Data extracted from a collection
# # # # #

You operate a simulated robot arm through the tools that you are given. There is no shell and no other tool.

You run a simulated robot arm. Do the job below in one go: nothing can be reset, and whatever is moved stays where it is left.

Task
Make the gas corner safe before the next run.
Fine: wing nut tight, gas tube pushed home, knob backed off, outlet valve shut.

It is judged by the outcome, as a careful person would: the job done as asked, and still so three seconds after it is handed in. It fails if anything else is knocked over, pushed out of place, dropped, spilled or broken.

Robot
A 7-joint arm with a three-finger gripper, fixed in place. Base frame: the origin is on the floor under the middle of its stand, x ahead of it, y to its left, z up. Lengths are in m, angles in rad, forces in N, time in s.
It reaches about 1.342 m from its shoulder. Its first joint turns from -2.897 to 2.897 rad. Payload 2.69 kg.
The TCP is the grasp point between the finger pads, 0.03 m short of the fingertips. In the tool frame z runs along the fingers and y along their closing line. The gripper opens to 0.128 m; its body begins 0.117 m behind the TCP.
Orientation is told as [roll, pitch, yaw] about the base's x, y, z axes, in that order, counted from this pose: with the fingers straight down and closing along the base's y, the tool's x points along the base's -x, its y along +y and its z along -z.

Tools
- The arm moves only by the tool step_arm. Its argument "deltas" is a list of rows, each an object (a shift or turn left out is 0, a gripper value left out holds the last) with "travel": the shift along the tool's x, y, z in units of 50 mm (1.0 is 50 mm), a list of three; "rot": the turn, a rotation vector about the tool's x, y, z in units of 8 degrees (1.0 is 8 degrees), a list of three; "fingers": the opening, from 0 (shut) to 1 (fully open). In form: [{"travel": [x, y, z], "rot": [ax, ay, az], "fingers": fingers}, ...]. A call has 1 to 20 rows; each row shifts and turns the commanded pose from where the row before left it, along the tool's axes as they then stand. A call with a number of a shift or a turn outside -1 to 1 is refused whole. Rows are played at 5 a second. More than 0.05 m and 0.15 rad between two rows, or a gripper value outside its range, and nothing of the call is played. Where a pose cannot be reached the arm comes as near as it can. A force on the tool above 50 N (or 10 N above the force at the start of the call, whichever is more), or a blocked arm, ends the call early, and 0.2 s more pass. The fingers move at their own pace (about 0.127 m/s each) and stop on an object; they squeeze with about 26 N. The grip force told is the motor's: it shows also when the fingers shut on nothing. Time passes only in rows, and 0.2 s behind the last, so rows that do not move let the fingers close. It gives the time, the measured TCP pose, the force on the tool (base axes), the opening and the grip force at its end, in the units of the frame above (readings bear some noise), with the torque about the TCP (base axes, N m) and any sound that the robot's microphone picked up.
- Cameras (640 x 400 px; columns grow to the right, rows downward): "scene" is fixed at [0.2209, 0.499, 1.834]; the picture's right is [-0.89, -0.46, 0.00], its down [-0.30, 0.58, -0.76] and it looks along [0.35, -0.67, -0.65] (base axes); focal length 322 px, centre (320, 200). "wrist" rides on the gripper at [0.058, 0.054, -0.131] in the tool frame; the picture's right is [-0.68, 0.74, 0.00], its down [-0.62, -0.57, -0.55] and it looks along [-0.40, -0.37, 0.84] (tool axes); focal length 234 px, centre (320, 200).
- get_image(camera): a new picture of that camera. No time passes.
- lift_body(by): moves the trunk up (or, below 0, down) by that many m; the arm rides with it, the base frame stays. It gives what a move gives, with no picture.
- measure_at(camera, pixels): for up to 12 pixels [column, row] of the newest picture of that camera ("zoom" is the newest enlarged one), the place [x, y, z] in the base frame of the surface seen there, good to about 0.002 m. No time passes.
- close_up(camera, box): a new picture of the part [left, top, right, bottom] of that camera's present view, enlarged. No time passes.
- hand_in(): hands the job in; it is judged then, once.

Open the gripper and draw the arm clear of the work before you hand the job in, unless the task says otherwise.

# # # # #

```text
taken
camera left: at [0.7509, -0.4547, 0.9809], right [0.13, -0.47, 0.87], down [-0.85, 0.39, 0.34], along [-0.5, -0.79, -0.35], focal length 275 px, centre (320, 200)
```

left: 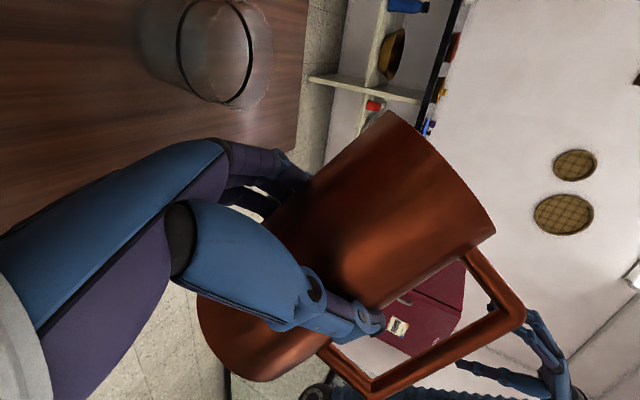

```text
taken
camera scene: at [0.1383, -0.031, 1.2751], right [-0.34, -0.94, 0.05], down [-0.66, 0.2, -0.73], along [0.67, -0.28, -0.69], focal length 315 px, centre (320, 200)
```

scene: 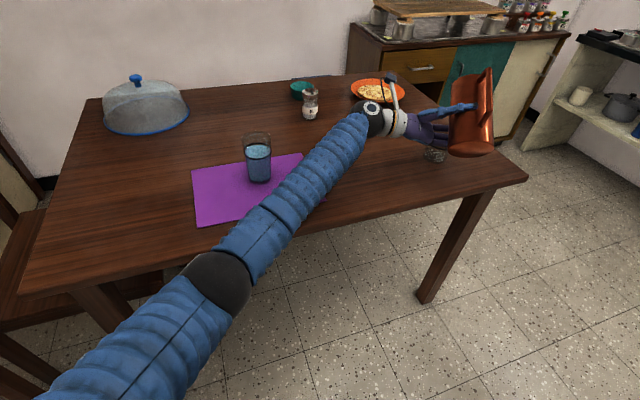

# # # # #

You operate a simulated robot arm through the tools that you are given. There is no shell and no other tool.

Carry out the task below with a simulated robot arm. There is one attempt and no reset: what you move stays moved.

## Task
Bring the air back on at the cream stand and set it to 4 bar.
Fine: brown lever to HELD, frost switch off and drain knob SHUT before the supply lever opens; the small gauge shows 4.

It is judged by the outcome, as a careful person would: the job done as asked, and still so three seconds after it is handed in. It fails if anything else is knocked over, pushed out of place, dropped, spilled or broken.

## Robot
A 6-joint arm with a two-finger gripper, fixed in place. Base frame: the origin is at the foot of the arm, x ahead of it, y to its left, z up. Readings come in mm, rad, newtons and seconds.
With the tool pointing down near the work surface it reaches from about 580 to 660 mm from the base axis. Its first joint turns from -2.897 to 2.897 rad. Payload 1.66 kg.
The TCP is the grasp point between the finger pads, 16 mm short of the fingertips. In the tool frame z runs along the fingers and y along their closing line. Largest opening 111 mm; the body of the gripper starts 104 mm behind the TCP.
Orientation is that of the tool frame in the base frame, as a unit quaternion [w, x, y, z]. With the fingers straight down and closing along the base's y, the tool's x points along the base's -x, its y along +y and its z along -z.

# # # # #

__Set exercise__:
From the line with "A 7-joint arm" through the line with "It reaches about", repeat every line exactly, both ends included, and nothing outside that range.

__Answer to the exercise__:
A 7-joint arm with a three-finger gripper, fixed in place. Base frame: the origin is on the floor under the middle of its stand, x ahead of it, y to its left, z up. Lengths are in m, angles in rad, forces in N, time in s.
It reaches about 1.342 m from its shoulder. Its first joint turns from -2.897 to 2.897 rad. Payload 2.69 kg.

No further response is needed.